The Waterman: Unio Mystica
About the full development of the human creative capacity in the figure of the Christ. This work has several symbolic nuances, and I intend to revisit it in the future. I like my naked, free and at the same time powerful Jesus, and this is how I see him.
Weaving My Heart
A small painting that brings a simple message about taking responsibility over the transformation and healing of your inner self. It’s, in my opinion, my most balanced work, with colors and composition in sync and great mood. Stylistically, I consider it a model to be followed in my next works.
3 popular ones:
Persephone
It’s a depiction of Persephone in the solitude of the Underworld. I like how the figure came out, the composition and the palette, and it could be one of my favorites if not for some details that bother me deeply.
The Peacock
Made in a rush to meet a show deadline. Simple symbolism, linking the peacock feather to the inner vision (3rd eye) and deep spirituality and renewal. It made me fall in love with peacocks and adopt the peacock feather as another item for my personal iconography (the others are the skull, the mask and the butterfly.)
Lilith
I was more concerned about depicting Lilith as a symbol of female empowerment than portraying the goddess herself. I thought it came out really strong. I’m very pleased and surprised that people enjoy it so much.
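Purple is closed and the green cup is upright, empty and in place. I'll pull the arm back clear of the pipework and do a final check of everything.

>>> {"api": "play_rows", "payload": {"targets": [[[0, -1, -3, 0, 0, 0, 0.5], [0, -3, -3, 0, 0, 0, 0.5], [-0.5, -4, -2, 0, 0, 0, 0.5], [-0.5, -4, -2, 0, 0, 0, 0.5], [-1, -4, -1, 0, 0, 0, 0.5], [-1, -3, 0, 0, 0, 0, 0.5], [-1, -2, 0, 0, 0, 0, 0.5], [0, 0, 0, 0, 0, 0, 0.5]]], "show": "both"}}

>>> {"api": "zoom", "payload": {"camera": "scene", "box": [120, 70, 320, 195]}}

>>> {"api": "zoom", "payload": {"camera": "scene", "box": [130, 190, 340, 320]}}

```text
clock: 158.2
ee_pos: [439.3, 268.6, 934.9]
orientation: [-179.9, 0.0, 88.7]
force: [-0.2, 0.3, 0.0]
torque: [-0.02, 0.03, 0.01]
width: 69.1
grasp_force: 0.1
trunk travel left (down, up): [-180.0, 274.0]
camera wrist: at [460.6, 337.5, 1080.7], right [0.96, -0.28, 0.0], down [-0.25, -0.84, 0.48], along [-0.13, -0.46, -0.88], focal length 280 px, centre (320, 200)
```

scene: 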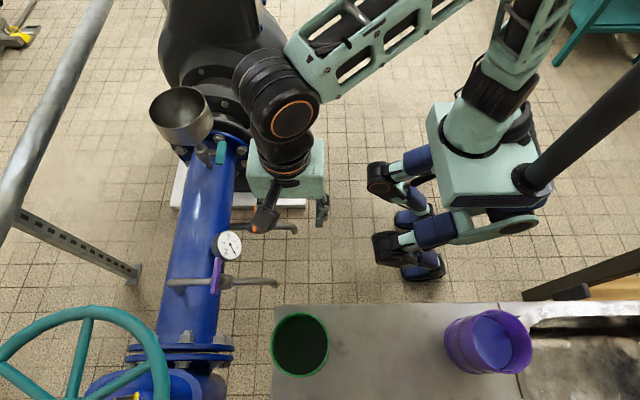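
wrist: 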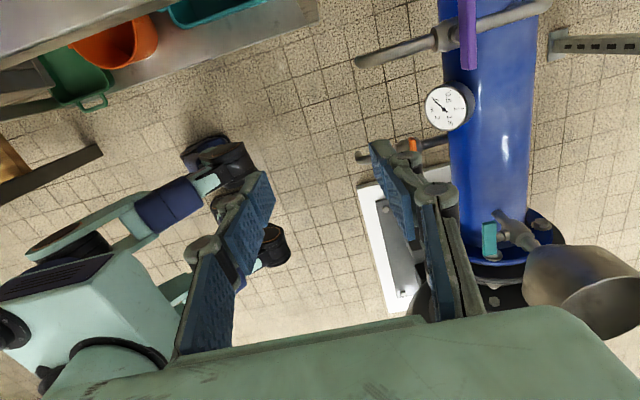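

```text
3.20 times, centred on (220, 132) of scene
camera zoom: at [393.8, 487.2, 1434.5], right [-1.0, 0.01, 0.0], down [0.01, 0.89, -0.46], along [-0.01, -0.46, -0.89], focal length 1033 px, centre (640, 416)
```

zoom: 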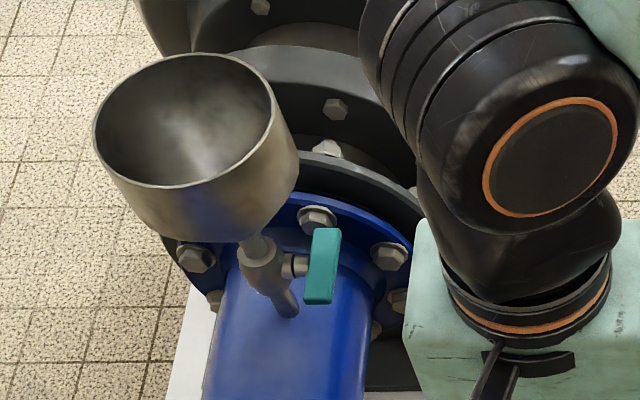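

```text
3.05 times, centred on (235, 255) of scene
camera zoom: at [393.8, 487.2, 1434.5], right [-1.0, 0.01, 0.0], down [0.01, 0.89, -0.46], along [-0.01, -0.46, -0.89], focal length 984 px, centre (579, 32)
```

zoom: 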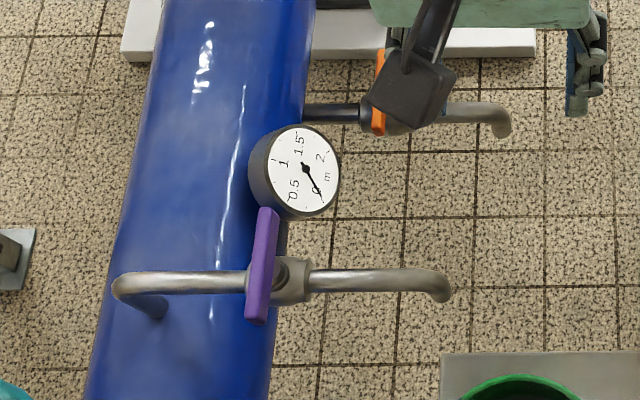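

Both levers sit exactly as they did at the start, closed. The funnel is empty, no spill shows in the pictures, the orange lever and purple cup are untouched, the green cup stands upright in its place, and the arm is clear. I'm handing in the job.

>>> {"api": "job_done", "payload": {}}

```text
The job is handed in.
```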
Is there anything you’d like to tell other artists? Any tips suggestions, words of encouragement? Any final thoughts on art you’d like to share?
Art for me is part of life. We are all creative beings, since we are made after a creative Divinity/Force, and it’s through creativity that we get connected to it, to our true essence. I think that artists must do what they love and love what they do, independently of trends or the demands of the market… Just be true to your art and it will connect to other souls.